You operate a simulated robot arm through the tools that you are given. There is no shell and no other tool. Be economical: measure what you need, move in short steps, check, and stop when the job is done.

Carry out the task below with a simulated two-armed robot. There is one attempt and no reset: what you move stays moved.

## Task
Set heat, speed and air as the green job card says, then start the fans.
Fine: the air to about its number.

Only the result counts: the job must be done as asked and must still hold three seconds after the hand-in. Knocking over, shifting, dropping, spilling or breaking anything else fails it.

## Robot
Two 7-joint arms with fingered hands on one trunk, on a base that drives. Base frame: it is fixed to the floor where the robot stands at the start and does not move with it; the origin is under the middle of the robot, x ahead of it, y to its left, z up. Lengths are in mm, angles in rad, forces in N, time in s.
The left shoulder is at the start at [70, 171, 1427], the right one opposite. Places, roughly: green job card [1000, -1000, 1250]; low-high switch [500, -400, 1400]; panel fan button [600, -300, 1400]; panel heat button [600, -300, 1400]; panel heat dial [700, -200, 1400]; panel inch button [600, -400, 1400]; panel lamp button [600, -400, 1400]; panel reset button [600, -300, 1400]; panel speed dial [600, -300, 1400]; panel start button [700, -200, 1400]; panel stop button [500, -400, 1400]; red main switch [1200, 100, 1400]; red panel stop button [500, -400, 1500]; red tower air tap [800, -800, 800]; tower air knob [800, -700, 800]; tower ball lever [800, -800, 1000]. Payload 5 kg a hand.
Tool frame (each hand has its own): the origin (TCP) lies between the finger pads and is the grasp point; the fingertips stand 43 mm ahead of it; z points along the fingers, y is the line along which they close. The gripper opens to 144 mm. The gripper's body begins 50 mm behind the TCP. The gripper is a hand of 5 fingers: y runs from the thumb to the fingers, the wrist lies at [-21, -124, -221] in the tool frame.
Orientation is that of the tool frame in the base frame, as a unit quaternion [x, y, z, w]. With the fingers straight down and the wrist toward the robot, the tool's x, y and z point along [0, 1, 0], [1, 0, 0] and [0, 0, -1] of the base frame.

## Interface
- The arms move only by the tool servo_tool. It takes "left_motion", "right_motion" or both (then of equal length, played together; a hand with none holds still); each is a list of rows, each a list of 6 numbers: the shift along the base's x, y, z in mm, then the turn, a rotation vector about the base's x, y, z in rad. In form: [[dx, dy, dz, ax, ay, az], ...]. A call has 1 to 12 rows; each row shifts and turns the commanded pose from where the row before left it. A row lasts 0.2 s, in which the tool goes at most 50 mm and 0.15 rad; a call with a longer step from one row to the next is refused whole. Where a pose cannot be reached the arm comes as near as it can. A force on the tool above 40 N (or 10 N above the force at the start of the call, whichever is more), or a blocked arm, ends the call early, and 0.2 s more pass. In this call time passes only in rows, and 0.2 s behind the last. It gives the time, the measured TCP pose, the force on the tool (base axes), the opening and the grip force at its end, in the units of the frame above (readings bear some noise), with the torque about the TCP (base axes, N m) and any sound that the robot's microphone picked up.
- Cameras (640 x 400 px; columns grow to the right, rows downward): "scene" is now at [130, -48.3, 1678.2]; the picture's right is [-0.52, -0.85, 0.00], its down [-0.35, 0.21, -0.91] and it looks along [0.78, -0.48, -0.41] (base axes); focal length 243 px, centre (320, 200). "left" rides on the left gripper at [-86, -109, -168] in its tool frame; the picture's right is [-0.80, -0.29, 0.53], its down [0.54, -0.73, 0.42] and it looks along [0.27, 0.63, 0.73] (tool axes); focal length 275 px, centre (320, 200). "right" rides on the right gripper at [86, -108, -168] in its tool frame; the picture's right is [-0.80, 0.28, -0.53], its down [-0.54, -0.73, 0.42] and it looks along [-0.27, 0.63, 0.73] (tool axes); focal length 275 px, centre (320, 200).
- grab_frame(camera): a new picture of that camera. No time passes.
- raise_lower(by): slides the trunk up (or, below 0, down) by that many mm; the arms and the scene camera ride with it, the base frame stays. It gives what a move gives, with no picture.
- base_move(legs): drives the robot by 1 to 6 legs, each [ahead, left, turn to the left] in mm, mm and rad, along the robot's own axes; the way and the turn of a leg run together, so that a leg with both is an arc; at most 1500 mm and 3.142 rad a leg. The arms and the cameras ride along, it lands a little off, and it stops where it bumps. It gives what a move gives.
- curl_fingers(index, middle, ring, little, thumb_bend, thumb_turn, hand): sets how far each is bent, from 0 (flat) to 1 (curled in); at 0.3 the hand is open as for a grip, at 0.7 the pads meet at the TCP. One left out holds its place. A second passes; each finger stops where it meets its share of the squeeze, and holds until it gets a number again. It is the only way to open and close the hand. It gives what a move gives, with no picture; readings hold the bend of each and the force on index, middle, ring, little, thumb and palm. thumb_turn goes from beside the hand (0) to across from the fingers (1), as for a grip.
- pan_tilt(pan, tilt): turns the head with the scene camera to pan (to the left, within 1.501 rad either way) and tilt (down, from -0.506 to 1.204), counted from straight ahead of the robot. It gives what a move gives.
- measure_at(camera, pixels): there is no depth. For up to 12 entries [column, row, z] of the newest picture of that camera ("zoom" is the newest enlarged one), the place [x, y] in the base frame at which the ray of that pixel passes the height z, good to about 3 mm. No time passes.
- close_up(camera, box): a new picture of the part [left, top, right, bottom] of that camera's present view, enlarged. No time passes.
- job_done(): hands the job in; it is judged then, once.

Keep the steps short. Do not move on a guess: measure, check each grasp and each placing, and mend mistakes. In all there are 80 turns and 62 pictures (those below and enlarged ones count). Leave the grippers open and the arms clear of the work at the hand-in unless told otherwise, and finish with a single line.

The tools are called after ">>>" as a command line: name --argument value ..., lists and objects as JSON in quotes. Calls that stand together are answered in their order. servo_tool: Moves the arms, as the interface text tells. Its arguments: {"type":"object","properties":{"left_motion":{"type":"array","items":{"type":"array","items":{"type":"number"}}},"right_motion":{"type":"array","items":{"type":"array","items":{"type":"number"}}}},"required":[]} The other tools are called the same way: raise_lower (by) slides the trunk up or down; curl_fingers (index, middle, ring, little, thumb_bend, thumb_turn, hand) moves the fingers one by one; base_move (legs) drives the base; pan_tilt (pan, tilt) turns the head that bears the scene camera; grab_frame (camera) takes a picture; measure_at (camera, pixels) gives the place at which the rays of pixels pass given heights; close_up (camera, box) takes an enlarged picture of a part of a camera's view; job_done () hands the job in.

Selected text –
They have been building computer farms in High Energy Physics for about 20
years.  I designed and built a bunch of vector processors for the
experiment that found the top quark.  Hmmm!  I can't even remember the
number - about 80 I think.  Fast (at the time) ECL machines.  At the same
time a guy from SLAC, Paul Kuntz, was building IBM emulator machines from
TTL chips.   Eventually they won out over my vector processors.  You can
find the M7 in the literature.  "The Magnificent Multi Muon Mass and
Momentum Monitoring Machine."   The M7 was a 5 address machine.  Harvard
architecture.  It did c=a*x+b*y as a single instruction.  All hard wired
with two ECL 12 bit multipliers.  At least I can say that I once designed a
whole computer that was built in quantity.  I think that puts me in a
pretty exclusive club.
  
As far as I know Kuntz should get credit for really building effective
parallel machines.  There was also project at U of IL, but they did not
really learn how to program it.  They were trying to do real parallel
processing.  In high energy physics we just have a lot of computing to do,
and you can just parcel it out to many slow computers, one event per
computer.  We have a lot of events.  I think that Fermilab is on about
their fifth or sixth generation of distributed processors.  The top quark
data was reduced on such a farm.

Objective – Produce the text that comes next in the selected text.

Result of this exercise –
Tom Droege

At 01:31 PM 5/6/98 -0700, you wrote:
>Pittinger, Martin J. wrote:
>
>> >
>> > Brief Description:
>
>> > Forum and presents the use of distributed processing
>> > for debris analysis. The brief is concentrated on
>> > how currently unused networked personal computers
>> > could be put to work through the use of distributed
>> processing over the network. 
>> 
>> Maybe TASS could use this method in the near future
>
>Another place where this technique is used
>is Fermi Lab, Tom may have heard something.  I hear they
>are installing a "Linux Farm". A few hundred boxes all
>networked together. Also the movies "Titanic" and "Toy
>Story" are mostly computed on "farms".
>
>Another  use of this technology is the "DES Chalange"
>RSA is sponcering an effort the rouinely crack the government
>approaved DES encryption standard.  They are using a brute force
>attack on the 56 bit key by employing thousands of computers
>across the Internet.
>
>I gave the examples above top reenforce Martin's message and 
>show that this is not science fiction of vapor.  It is a real
>techniuqe used in industry to solve very hard computational
>problems on a shoestring budget.  It is something TASS could
>do if we ever are faced with a very hard computational
>problem.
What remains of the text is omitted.